* [Task statement]: Report how many lines contain the word "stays"; answer with the number only.
## begin
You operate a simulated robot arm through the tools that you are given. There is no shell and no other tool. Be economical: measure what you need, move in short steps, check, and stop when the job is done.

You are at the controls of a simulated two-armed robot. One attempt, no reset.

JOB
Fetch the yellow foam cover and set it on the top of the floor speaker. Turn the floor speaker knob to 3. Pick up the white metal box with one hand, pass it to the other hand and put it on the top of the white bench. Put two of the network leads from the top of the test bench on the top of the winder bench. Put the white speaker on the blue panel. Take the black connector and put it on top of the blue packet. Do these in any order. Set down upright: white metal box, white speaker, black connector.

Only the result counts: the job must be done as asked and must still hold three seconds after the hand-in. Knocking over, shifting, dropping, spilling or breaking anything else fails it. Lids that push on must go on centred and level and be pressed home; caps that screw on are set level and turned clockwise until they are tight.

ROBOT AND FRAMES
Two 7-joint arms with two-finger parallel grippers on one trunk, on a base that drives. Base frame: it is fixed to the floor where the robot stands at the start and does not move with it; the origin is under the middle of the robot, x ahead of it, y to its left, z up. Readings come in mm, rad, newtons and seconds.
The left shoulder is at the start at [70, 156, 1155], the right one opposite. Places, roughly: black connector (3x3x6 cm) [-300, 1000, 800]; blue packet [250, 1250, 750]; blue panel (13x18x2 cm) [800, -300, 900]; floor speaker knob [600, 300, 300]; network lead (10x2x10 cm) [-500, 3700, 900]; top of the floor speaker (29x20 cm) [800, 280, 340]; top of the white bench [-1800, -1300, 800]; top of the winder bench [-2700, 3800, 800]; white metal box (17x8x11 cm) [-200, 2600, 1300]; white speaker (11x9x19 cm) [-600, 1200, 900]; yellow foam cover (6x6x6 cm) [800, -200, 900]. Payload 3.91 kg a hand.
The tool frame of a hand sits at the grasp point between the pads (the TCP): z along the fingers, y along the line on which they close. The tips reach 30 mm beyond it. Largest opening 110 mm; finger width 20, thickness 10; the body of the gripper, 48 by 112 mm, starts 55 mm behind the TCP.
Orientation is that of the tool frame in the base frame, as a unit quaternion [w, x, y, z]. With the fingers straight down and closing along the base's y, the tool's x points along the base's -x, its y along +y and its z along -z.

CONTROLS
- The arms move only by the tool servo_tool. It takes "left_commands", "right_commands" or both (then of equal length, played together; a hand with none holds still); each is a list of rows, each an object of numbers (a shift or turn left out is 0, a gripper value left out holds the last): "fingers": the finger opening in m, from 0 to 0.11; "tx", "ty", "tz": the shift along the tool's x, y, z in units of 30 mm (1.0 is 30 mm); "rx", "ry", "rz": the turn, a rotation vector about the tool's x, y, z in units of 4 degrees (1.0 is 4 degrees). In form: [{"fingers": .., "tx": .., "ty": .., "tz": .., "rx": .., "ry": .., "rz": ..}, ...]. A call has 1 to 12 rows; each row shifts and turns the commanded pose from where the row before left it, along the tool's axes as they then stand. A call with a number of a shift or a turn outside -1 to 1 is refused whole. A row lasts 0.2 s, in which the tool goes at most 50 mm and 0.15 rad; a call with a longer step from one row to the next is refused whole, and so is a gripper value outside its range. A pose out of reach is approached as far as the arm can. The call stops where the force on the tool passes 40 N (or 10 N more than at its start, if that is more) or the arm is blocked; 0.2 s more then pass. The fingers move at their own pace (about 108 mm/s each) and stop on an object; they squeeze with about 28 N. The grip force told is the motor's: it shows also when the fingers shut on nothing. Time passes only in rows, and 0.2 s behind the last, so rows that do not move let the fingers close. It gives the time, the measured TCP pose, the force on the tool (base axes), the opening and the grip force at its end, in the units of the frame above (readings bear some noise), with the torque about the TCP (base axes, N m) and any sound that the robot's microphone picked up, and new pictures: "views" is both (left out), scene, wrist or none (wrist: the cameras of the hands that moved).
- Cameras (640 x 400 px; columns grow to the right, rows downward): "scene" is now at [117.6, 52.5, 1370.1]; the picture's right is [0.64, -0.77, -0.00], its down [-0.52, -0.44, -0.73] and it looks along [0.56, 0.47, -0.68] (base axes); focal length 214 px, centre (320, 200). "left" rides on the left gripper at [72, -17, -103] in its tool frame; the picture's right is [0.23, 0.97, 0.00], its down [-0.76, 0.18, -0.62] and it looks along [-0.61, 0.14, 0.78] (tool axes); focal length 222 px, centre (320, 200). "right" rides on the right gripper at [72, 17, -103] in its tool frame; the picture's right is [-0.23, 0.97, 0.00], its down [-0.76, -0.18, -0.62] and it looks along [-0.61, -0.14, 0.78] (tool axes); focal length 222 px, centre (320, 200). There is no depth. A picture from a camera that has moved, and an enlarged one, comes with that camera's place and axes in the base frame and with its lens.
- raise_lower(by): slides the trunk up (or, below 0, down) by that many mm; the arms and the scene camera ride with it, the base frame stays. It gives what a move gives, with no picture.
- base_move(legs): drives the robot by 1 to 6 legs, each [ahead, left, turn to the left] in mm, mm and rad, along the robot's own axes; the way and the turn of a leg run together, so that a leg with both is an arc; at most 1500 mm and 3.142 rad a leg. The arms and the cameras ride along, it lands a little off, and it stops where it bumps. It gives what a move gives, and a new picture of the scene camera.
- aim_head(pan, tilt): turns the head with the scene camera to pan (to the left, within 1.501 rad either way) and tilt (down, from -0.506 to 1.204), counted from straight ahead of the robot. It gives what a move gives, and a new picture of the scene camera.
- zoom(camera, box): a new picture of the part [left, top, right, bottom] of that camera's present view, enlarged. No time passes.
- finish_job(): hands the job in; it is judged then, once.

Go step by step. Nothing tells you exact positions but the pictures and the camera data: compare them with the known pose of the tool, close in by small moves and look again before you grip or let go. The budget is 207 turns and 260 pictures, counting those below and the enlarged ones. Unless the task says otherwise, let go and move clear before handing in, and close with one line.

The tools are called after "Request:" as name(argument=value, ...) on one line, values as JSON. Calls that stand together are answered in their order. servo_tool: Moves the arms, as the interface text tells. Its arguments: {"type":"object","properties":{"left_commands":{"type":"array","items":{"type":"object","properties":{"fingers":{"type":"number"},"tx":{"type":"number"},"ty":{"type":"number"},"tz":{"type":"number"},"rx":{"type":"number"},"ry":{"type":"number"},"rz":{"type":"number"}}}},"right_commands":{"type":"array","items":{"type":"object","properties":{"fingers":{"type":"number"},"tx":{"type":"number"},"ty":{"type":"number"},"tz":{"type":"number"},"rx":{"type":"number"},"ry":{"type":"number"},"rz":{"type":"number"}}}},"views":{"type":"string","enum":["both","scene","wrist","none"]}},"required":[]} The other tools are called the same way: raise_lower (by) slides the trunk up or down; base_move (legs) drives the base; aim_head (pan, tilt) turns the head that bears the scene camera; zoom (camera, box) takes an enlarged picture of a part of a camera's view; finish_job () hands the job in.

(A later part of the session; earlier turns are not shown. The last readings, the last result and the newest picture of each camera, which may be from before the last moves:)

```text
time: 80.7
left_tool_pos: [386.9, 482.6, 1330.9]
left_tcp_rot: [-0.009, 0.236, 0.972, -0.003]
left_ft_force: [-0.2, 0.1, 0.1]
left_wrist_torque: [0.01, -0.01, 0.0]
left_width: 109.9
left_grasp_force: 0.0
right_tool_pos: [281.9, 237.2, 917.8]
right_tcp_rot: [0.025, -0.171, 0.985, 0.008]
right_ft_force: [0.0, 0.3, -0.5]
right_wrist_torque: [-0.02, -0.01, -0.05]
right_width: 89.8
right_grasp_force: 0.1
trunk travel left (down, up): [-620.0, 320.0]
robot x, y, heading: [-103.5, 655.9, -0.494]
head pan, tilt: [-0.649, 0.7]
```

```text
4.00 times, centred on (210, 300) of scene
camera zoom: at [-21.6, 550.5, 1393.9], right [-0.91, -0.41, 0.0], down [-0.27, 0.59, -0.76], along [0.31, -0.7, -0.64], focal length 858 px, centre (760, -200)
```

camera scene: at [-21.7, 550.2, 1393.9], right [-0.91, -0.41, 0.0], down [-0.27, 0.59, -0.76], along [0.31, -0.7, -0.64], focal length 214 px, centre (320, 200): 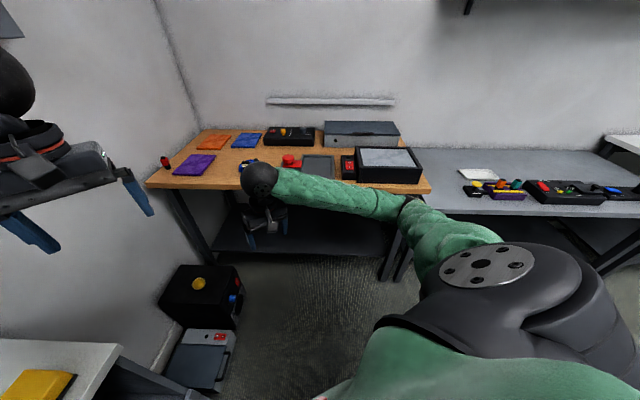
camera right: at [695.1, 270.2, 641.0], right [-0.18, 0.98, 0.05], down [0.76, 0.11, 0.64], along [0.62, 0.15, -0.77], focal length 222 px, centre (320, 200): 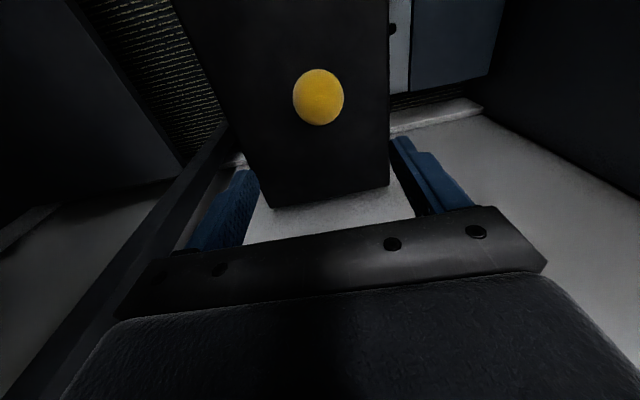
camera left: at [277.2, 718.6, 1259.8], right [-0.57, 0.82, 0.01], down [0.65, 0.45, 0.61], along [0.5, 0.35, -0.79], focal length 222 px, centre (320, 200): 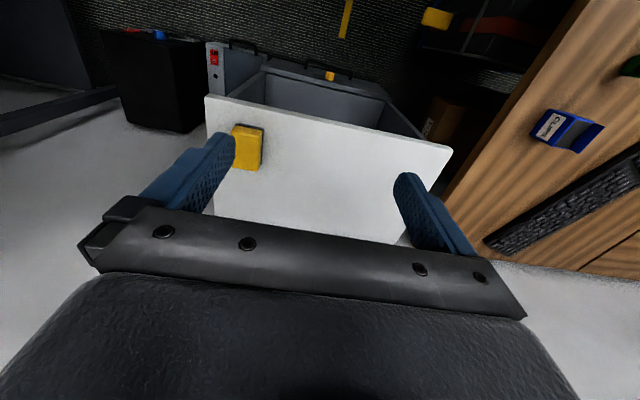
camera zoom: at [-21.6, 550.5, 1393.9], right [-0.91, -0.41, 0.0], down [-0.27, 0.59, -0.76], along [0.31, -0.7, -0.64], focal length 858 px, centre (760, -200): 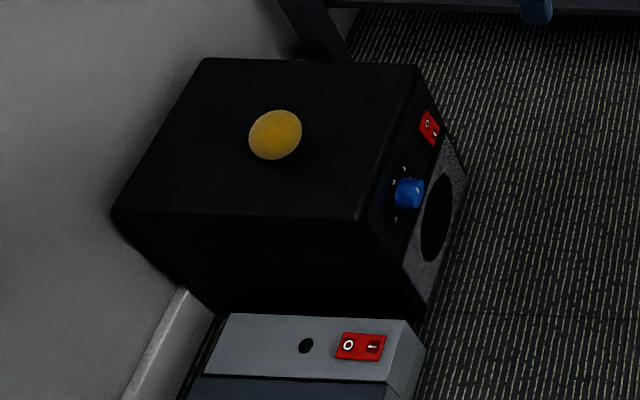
## end
## begin
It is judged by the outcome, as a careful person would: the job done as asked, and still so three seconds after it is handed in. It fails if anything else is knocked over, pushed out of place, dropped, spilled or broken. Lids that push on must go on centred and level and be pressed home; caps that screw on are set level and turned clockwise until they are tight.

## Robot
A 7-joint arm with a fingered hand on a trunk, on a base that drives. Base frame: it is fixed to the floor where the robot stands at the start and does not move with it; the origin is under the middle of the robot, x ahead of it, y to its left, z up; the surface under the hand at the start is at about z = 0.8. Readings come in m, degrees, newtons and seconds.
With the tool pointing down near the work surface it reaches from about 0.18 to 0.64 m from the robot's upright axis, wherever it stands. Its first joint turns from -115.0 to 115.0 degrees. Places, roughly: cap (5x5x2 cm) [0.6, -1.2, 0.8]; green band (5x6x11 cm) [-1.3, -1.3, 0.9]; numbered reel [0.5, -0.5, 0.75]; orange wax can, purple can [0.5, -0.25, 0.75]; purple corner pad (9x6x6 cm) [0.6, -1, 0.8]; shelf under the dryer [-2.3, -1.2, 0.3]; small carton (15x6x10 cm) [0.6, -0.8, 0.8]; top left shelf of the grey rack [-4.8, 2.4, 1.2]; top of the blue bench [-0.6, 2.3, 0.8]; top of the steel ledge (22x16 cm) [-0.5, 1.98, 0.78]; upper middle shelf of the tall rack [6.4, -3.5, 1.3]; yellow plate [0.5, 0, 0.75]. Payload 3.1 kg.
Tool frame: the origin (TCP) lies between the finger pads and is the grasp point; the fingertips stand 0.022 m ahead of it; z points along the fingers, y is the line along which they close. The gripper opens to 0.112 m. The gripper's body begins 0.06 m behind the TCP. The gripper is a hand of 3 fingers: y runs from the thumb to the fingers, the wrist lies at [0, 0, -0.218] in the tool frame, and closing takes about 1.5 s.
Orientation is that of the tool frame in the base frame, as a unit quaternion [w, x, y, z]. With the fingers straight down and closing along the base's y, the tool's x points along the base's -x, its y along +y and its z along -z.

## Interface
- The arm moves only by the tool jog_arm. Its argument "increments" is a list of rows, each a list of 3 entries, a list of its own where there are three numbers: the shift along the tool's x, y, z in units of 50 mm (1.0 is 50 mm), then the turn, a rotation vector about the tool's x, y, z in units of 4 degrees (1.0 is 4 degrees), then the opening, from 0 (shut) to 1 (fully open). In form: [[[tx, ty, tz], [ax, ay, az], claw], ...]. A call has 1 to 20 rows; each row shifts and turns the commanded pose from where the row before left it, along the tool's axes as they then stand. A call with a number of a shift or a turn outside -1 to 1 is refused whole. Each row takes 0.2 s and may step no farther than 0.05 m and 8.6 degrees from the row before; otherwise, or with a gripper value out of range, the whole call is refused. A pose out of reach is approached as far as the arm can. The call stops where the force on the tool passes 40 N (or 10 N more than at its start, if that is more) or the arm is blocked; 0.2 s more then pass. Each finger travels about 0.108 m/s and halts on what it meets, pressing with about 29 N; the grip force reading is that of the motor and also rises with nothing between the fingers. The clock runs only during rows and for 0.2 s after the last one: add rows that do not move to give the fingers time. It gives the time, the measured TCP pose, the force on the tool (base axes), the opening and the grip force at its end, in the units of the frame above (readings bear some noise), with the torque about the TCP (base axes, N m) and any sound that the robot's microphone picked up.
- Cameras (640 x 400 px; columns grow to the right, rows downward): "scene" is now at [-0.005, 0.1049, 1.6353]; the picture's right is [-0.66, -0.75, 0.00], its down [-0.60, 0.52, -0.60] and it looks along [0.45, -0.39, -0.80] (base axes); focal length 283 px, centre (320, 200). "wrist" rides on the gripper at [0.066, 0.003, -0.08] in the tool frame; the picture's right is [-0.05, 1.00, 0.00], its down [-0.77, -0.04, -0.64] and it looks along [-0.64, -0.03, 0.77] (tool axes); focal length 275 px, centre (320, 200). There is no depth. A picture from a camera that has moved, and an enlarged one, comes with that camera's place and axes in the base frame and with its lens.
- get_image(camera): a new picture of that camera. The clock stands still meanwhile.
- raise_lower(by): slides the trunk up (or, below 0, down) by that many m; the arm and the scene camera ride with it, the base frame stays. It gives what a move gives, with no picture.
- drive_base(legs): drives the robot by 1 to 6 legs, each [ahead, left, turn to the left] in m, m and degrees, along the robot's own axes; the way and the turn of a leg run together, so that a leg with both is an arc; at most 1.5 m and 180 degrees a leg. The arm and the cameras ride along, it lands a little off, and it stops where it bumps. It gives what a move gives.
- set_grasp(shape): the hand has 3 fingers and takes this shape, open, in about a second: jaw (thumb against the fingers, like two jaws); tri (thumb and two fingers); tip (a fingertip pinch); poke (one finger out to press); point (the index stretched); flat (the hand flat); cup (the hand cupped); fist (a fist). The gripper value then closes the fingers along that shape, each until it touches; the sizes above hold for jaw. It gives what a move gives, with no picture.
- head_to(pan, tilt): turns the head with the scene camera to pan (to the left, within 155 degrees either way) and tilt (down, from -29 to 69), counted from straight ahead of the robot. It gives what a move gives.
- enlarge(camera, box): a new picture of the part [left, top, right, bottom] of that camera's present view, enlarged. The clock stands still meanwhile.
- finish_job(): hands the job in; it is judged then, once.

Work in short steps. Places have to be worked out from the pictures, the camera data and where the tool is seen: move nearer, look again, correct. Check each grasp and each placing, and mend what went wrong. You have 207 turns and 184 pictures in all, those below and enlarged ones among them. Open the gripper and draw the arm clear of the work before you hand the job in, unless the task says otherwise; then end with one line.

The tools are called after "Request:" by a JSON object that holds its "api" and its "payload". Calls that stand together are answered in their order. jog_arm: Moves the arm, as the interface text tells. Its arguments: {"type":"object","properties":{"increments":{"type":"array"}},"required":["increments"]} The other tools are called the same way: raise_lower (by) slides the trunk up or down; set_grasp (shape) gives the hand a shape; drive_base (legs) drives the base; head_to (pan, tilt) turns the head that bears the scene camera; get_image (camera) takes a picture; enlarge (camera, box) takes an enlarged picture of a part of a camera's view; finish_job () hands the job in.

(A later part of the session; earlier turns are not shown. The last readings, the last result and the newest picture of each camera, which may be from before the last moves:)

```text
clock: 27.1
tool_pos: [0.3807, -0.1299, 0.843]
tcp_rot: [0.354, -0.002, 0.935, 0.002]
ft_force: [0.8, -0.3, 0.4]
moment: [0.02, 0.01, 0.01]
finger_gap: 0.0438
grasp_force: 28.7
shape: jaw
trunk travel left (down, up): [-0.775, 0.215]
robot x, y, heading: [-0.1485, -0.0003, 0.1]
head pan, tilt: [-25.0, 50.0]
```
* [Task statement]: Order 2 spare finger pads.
## end
* [The answer]: 2